The control group saw only the question asking if they approve a new bond to pay the cost of construction and equipping a new school building. The “costs” group saw the question and the approximate annual property tax increase if the bond was approved. In contrast, the “benefits” group saw the question and benefits information stating that the new school would have better technology to improve student performance, enhanced security, and an upgraded heating and ventilation system to better monitor the air quality and prevent health hazards. The benefits were chosen based on a survey of public schools in the United States, which identified these as the top three school facility condition issues. The costs information was sourced from a comparable real capital bond referendum ballot measure.
Benefits information significantly increases voter support
The experiment revealed that providing benefits information increased voter support by 14 percent, with variations from 10 to 17 percent depending on individual voter characteristics. Even when cost information was provided alongside benefits, the positive effect persisted, albeit slightly declined to about 10 percent. The positive effect of benefits was consistent across diverse population groups, including homeowners, individuals without children, and supporters of private education.

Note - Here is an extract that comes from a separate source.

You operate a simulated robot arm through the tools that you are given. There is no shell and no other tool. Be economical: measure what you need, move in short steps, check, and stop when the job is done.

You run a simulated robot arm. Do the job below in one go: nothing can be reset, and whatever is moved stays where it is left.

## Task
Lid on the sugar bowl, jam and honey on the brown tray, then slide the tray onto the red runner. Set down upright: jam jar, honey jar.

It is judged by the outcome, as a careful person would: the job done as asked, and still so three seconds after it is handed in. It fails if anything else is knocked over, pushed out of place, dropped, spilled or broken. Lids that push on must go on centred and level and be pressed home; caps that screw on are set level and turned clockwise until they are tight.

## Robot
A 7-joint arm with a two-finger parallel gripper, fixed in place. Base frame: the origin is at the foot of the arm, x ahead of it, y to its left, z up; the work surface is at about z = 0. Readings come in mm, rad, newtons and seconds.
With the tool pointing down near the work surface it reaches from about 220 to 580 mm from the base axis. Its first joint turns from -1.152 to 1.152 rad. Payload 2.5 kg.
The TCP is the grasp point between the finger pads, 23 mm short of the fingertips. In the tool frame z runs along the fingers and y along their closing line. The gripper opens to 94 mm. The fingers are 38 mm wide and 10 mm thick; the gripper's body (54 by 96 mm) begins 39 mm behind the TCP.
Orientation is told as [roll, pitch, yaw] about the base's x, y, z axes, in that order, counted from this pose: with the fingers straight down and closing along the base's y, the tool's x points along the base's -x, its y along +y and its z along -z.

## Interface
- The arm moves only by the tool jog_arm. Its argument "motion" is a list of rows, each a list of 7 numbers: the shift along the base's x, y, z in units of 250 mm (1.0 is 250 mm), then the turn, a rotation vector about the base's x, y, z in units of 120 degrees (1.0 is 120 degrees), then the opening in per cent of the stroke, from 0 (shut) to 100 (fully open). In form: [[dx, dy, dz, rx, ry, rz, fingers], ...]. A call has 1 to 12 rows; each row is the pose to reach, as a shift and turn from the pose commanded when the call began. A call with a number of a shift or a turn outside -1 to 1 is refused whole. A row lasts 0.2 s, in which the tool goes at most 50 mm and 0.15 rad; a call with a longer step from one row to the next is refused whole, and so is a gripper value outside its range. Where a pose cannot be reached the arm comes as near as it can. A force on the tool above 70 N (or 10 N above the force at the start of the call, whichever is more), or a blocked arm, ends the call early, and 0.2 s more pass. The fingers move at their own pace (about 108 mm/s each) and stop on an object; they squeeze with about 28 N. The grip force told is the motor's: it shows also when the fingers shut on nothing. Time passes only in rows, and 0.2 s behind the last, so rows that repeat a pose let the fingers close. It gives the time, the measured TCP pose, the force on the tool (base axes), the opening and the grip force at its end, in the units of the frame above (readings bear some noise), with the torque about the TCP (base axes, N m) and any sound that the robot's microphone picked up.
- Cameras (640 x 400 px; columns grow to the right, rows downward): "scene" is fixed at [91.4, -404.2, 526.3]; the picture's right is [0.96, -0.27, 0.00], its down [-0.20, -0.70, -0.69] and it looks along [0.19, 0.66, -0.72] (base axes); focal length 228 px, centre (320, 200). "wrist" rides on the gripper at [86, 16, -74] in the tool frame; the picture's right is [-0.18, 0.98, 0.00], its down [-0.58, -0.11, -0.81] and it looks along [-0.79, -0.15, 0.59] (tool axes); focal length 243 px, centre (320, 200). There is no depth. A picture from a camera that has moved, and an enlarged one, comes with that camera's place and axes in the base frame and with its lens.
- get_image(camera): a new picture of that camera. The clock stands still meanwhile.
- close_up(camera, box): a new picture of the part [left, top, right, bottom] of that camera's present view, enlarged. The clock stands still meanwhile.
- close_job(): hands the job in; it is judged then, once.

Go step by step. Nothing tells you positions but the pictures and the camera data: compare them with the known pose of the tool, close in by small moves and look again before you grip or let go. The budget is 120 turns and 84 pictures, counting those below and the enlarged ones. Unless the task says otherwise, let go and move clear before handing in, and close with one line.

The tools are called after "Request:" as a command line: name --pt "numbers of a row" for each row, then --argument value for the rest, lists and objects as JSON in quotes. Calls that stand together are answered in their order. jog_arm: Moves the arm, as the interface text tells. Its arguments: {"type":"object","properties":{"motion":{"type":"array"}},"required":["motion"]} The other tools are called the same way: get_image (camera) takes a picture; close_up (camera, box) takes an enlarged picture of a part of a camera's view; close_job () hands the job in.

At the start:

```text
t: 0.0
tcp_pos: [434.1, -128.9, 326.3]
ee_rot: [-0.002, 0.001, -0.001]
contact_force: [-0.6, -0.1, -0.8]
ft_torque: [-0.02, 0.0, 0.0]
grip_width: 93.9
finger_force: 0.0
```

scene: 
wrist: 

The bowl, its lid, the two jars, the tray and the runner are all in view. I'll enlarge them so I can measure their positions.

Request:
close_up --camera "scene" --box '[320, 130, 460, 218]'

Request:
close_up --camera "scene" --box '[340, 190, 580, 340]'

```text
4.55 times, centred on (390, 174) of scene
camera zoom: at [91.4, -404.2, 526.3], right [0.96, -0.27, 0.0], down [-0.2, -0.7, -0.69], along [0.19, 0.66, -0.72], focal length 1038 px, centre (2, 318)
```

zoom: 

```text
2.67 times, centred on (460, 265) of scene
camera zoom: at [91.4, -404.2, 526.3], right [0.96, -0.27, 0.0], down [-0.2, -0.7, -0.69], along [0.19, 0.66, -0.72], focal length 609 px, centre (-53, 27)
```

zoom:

So what? Policy implications
My research offers important insights for practice. Clear statements of benefits can effectively boost public support in bond referendums, providing government officials with a low-cost, high-return strategy, which, unlike many other influential factors, is under their control. There is a possibility that a clear statement of benefits may influence public support on other policy issues beyond debt. Additionally, while cost information may decrease voter support, the net effect of costs and benefits can be positive. However, the magnitude of additional costs and expected benefits will determine the net effect of both pieces of information provided together.
Finally, there is risk that benefits may be intentionally overstated to sway voters in a specific direction. To prevent intentional overstatement of benefits, measures should be implemented to ensure the stated benefits are genuine and based on evidence. Transparency in benefits estimation, independent verification of ballot information, internal fact-checking involving diverse stakeholders, and legal consequences for misrepresentation can help mitigate this risk.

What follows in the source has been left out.